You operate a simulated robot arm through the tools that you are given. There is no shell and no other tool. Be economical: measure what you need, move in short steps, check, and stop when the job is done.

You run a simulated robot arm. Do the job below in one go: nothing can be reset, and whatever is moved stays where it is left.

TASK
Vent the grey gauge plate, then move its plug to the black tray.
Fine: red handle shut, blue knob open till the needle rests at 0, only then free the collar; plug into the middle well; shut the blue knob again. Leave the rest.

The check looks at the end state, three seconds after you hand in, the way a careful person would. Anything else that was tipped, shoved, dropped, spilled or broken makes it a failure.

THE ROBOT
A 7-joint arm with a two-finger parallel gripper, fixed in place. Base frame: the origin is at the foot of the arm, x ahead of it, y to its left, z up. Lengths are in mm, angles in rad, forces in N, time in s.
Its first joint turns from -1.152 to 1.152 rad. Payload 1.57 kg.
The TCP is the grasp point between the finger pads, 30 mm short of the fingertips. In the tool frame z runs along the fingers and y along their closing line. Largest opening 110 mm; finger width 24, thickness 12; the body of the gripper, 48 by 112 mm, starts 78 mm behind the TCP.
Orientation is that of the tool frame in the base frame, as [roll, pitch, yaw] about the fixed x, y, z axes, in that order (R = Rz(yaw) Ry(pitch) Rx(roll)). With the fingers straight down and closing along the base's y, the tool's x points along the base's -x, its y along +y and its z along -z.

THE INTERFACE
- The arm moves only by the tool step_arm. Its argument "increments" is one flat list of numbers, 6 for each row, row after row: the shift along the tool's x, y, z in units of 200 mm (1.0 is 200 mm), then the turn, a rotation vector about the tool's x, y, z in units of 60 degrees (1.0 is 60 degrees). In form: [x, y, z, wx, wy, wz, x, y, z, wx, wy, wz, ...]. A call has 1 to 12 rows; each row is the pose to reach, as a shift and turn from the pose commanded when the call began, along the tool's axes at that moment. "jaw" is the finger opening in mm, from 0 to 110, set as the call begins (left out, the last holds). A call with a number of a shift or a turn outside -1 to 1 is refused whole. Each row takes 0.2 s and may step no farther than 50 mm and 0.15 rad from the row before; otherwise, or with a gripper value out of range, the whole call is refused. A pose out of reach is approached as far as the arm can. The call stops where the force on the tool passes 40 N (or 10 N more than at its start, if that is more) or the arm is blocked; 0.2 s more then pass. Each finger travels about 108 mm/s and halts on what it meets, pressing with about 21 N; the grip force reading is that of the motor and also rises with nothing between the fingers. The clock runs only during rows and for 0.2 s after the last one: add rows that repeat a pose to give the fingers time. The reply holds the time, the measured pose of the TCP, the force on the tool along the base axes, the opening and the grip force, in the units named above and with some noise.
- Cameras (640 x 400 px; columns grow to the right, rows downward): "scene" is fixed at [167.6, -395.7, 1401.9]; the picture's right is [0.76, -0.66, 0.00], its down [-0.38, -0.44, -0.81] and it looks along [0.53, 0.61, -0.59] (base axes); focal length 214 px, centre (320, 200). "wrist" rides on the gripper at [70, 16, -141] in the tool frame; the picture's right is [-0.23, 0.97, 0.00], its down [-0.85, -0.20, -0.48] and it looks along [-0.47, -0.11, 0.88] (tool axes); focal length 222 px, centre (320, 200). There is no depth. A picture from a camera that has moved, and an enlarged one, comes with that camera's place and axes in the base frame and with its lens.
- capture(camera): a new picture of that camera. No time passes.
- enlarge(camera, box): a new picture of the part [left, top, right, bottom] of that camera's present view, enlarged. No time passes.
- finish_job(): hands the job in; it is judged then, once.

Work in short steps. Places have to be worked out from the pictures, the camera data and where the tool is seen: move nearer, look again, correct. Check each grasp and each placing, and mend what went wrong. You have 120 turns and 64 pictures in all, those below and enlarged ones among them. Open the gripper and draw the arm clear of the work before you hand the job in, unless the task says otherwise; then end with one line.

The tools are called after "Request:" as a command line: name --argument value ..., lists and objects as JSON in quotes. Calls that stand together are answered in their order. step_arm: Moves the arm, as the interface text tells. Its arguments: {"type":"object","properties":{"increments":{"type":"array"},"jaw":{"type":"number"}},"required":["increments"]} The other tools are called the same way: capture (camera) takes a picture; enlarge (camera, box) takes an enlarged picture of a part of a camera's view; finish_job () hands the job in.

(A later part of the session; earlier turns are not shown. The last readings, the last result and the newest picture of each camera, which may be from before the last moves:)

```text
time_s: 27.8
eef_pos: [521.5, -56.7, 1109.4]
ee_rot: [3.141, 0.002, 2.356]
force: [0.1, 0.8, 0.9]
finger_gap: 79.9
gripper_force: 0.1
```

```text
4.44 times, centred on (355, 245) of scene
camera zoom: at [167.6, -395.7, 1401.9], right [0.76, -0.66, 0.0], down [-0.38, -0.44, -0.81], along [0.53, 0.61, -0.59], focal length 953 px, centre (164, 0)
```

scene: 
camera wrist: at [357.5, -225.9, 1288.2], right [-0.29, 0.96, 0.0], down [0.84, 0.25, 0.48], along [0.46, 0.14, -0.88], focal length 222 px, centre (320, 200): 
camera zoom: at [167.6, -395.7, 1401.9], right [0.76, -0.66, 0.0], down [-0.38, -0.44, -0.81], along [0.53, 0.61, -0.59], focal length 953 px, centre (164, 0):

***

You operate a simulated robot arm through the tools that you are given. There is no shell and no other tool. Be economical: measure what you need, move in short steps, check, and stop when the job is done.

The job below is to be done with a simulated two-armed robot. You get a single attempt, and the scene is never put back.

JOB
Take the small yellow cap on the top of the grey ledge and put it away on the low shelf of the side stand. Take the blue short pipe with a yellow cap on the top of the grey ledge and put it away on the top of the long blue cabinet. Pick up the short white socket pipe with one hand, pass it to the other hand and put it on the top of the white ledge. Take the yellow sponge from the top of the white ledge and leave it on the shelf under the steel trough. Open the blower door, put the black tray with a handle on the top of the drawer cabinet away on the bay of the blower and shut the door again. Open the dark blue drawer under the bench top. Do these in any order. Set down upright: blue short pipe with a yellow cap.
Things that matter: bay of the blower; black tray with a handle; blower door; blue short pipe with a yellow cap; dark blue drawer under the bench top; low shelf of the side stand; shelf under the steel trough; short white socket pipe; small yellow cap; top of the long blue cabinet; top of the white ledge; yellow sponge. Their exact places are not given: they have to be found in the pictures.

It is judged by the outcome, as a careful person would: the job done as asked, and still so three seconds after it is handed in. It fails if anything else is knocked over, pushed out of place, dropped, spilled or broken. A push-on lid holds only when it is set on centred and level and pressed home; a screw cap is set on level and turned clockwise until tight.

***

**THE EXERCISE:** Pull out each line of the entries that contains "drawer".

**RESPONSE BELOW:**
Take the small yellow cap on the top of the grey ledge and put it away on the low shelf of the side stand. Take the blue short pipe with a yellow cap on the top of the grey ledge and put it away on the top of the long blue cabinet. Pick up the short white socket pipe with one hand, pass it to the other hand and put it on the top of the white ledge. Take the yellow sponge from the top of the white ledge and leave it on the shelf under the steel trough. Open the blower door, put the black tray with a handle on the top of the drawer cabinet away on the bay of the blower and shut the door again. Open the dark blue drawer under the bench top. Do these in any order. Set down upright: blue short pipe with a yellow cap.
Things that matter: bay of the blower; black tray with a handle; blower door; blue short pipe with a yellow cap; dark blue drawer under the bench top; low shelf of the side stand; shelf under the steel trough; short white socket pipe; small yellow cap; top of the long blue cabinet; top of the white ledge; yellow sponge. Their exact places are not given: they have to be found in the pictures.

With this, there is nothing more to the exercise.